Interestingly, Thailand’s red-shirts have a message that could resonate with just about any westerner: Government should be duly elected by the people. One person, one vote. All that sort of good stuff. The problem for me is, their argument is severely undermined by the fact that they’ve chosen deposed prime minister Thaksin Shinawatra as their figurehead. This man is so corrupt that he’s as transparent as the creepy bad guys in my Knight Rider episodes. Thaksin has committed so much malfeasance and wronged so many people, no country in the world will have him. His own country has frozen his assets and wants him brought to justice, and England — his home away from home — kicked him out.

Yet he stands up there in front of his thousands of willing Thai followers, rallying them to action on his behalf.
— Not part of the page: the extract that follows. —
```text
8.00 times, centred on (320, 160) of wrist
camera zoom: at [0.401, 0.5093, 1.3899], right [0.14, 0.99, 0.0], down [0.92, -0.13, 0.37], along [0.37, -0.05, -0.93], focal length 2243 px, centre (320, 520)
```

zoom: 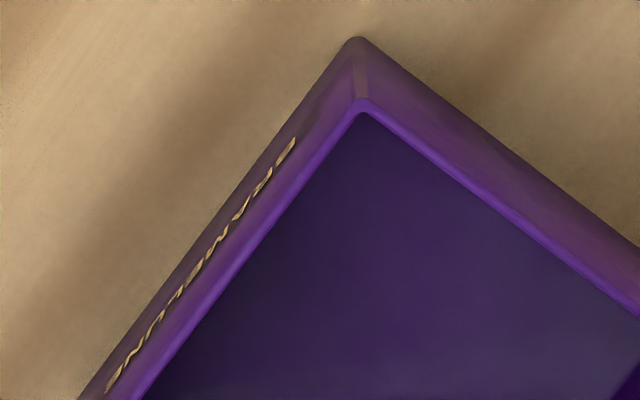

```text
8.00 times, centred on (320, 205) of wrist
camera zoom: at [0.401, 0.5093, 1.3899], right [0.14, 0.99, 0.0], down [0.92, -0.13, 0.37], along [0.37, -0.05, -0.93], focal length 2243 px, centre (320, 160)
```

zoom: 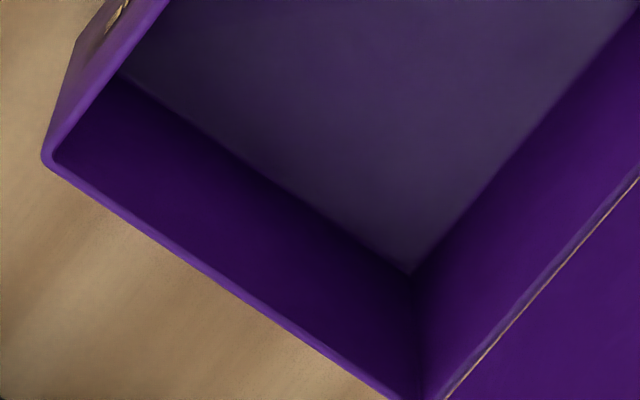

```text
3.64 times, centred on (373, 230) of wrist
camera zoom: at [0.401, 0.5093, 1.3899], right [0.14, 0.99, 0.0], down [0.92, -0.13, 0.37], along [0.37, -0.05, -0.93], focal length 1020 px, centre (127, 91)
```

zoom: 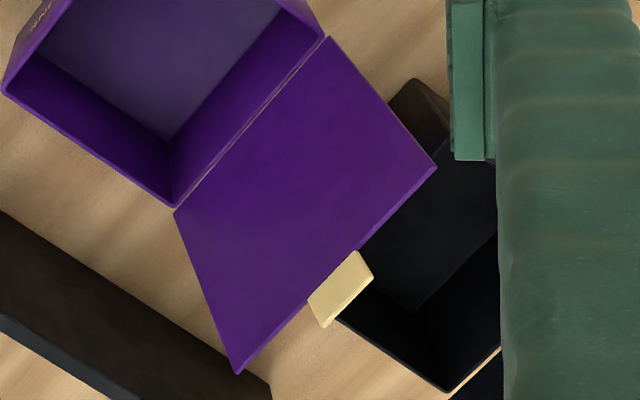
He uses compelling words like “Your vote should count!” and “Fill the streets with your demonstrations and show that you have power!” Meanwhile, last week, he secretly arranged for his family members to fly out of Thailand and to safety. This man isn’t concerned about anything except him and his, and anyone who is blind to that makes me physically sick. I’m all but convinced that Thaksin’s only goal is to have “his people” pave the way for him to return to power in Thailand, for the sole purpose of him getting his hands back on the $700 million in assets that the current government has frozen.

Imagine the most corrupt American politician or businessman, then multiply him a hundredfold and Thaksin is what you get. Perhaps most disgusting of all is how he has co-opted the noble cause of democracy to make yet another power grab in a country that he sees as nothing more than an easy target for him to take advantage of and leech more money from. What an incredibly self-aggrandizing poster boy for epic cronyism.

Anyway, I guess when I think about how some of the goings-on in American politics piss me off, all I need to do is think about Thailand instead. We’ve got a damn good thing going on, folks. What was it Winston Churchill said about democracy — it’s the worst system, except for all the others?

Guess that’s it for me today. If you’re in the western hemisphere, have a good Friday.